- Directions for this task
Output the lines that follow exactly as they are.

[START]

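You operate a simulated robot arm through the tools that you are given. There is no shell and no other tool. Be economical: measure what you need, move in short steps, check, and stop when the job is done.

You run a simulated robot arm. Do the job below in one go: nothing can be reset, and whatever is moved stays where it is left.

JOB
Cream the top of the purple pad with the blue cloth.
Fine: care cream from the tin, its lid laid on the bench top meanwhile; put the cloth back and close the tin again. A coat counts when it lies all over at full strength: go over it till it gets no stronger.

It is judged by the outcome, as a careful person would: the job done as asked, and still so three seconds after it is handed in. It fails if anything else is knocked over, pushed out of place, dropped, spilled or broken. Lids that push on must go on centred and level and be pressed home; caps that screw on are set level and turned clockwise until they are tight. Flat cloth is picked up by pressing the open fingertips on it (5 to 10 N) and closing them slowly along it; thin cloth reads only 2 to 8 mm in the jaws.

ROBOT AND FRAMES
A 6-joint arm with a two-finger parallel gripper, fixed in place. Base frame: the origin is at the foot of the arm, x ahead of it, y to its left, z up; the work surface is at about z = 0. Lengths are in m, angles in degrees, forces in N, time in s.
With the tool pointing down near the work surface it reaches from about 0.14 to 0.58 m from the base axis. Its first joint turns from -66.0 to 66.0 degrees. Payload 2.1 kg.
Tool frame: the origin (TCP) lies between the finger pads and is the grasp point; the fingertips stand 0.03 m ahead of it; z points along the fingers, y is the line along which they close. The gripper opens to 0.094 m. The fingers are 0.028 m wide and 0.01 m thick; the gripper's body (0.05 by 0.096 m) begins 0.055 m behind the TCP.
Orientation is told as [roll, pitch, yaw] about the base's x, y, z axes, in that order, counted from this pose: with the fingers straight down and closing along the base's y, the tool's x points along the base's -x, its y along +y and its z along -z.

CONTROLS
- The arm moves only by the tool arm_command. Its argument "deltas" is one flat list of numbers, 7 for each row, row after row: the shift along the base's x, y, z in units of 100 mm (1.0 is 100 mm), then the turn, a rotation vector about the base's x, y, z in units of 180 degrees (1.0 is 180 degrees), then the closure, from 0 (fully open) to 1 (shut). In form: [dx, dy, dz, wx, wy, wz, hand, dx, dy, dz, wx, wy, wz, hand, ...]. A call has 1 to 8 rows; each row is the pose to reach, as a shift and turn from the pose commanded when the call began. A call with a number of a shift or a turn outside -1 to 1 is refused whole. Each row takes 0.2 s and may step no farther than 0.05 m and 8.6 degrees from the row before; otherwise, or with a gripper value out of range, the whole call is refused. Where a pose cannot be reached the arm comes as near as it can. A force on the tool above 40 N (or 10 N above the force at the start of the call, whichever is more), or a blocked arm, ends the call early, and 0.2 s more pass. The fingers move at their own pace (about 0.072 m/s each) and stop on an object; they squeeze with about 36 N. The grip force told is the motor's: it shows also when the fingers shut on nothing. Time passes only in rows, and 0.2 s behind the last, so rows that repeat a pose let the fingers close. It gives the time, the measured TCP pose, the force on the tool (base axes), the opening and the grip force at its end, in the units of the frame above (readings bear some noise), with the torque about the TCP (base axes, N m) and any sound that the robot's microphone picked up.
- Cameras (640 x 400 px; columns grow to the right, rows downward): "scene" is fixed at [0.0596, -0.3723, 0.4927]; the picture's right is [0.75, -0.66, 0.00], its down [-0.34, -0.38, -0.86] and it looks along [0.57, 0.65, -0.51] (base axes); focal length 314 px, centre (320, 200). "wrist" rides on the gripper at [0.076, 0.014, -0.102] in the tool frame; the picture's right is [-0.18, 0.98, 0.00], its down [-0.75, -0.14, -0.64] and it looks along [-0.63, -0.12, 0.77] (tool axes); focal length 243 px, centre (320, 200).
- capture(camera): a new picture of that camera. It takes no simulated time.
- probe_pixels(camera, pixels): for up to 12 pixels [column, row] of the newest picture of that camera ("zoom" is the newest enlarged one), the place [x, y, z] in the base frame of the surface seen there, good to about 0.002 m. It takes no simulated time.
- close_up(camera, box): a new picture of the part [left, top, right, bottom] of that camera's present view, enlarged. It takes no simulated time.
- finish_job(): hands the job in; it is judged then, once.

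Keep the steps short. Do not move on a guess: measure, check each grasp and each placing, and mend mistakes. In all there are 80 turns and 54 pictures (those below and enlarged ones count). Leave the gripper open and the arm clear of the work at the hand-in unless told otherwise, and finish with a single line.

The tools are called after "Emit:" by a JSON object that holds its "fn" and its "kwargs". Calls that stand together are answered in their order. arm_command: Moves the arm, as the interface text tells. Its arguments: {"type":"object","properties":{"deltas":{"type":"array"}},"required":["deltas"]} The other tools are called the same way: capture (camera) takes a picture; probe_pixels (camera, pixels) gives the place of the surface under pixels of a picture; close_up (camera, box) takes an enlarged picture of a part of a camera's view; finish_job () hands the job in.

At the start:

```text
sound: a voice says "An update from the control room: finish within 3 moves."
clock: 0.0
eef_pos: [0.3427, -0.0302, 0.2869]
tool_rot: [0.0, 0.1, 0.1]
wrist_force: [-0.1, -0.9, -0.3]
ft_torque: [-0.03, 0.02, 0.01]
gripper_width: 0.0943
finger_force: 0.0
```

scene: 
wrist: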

[END]

- Task solution
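You operate a simulated robot arm through the tools that you are given. There is no shell and no other tool. Be economical: measure what you need, move in short steps, check, and stop when the job is done.

You run a simulated robot arm. Do the job below in one go: nothing can be reset, and whatever is moved stays where it is left.

JOB
Cream the top of the purple pad with the blue cloth.
Fine: care cream from the tin, its lid laid on the bench top meanwhile; put the cloth back and close the tin again. A coat counts when it lies all over at full strength: go over it till it gets no stronger.

It is judged by the outcome, as a careful person would: the job done as asked, and still so three seconds after it is handed in. It fails if anything else is knocked over, pushed out of place, dropped, spilled or broken. Lids that push on must go on centred and level and be pressed home; caps that screw on are set level and turned clockwise until they are tight. Flat cloth is picked up by pressing the open fingertips on it (5 to 10 N) and closing them slowly along it; thin cloth reads only 2 to 8 mm in the jaws.

ROBOT AND FRAMES
A 6-joint arm with a two-finger parallel gripper, fixed in place. Base frame: the origin is at the foot of the arm, x ahead of it, y to its left, z up; the work surface is at about z = 0. Lengths are in m, angles in degrees, forces in N, time in s.
With the tool pointing down near the work surface it reaches from about 0.14 to 0.58 m from the base axis. Its first joint turns from -66.0 to 66.0 degrees. Payload 2.1 kg.
Tool frame: the origin (TCP) lies between the finger pads and is the grasp point; the fingertips stand 0.03 m ahead of it; z points along the fingers, y is the line along which they close. The gripper opens to 0.094 m. The fingers are 0.028 m wide and 0.01 m thick; the gripper's body (0.05 by 0.096 m) begins 0.055 m behind the TCP.
Orientation is told as [roll, pitch, yaw] about the base's x, y, z axes, in that order, counted from this pose: with the fingers straight down and closing along the base's y, the tool's x points along the base's -x, its y along +y and its z along -z.

CONTROLS
- The arm moves only by the tool arm_command. Its argument "deltas" is one flat list of numbers, 7 for each row, row after row: the shift along the base's x, y, z in units of 100 mm (1.0 is 100 mm), then the turn, a rotation vector about the base's x, y, z in units of 180 degrees (1.0 is 180 degrees), then the closure, from 0 (fully open) to 1 (shut). In form: [dx, dy, dz, wx, wy, wz, hand, dx, dy, dz, wx, wy, wz, hand, ...]. A call has 1 to 8 rows; each row is the pose to reach, as a shift and turn from the pose commanded when the call began. A call with a number of a shift or a turn outside -1 to 1 is refused whole. Each row takes 0.2 s and may step no farther than 0.05 m and 8.6 degrees from the row before; otherwise, or with a gripper value out of range, the whole call is refused. Where a pose cannot be reached the arm comes as near as it can. A force on the tool above 40 N (or 10 N above the force at the start of the call, whichever is more), or a blocked arm, ends the call early, and 0.2 s more pass. The fingers move at their own pace (about 0.072 m/s each) and stop on an object; they squeeze with about 36 N. The grip force told is the motor's: it shows also when the fingers shut on nothing. Time passes only in rows, and 0.2 s behind the last, so rows that repeat a pose let the fingers close. It gives the time, the measured TCP pose, the force on the tool (base axes), the opening and the grip force at its end, in the units of the frame above (readings bear some noise), with the torque about the TCP (base axes, N m) and any sound that the robot's microphone picked up.
- Cameras (640 x 400 px; columns grow to the right, rows downward): "scene" is fixed at [0.0596, -0.3723, 0.4927]; the picture's right is [0.75, -0.66, 0.00], its down [-0.34, -0.38, -0.86] and it looks along [0.57, 0.65, -0.51] (base axes); focal length 314 px, centre (320, 200). "wrist" rides on the gripper at [0.076, 0.014, -0.102] in the tool frame; the picture's right is [-0.18, 0.98, 0.00], its down [-0.75, -0.14, -0.64] and it looks along [-0.63, -0.12, 0.77] (tool axes); focal length 243 px, centre (320, 200).
- capture(camera): a new picture of that camera. It takes no simulated time.
- probe_pixels(camera, pixels): for up to 12 pixels [column, row] of the newest picture of that camera ("zoom" is the newest enlarged one), the place [x, y, z] in the base frame of the surface seen there, good to about 0.002 m. It takes no simulated time.
- close_up(camera, box): a new picture of the part [left, top, right, bottom] of that camera's present view, enlarged. It takes no simulated time.
- finish_job(): hands the job in; it is judged then, once.

Keep the steps short. Do not move on a guess: measure, check each grasp and each placing, and mend mistakes. In all there are 80 turns and 54 pictures (those below and enlarged ones count). Leave the gripper open and the arm clear of the work at the hand-in unless told otherwise, and finish with a single line.

The tools are called after "Emit:" by a JSON object that holds its "fn" and its "kwargs". Calls that stand together are answered in their order. arm_command: Moves the arm, as the interface text tells. Its arguments: {"type":"object","properties":{"deltas":{"type":"array"}},"required":["deltas"]} The other tools are called the same way: capture (camera) takes a picture; probe_pixels (camera, pixels) gives the place of the surface under pixels of a picture; close_up (camera, box) takes an enlarged picture of a part of a camera's view; finish_job () hands the job in.

At the start:

```text
sound: a voice says "An update from the control room: finish within 3 moves."
clock: 0.0
eef_pos: [0.3427, -0.0302, 0.2869]
tool_rot: [0.0, 0.1, 0.1]
wrist_force: [-0.1, -0.9, -0.3]
ft_torque: [-0.03, 0.02, 0.01]
gripper_width: 0.0943
finger_force: 0.0
```

scene: 
wrist: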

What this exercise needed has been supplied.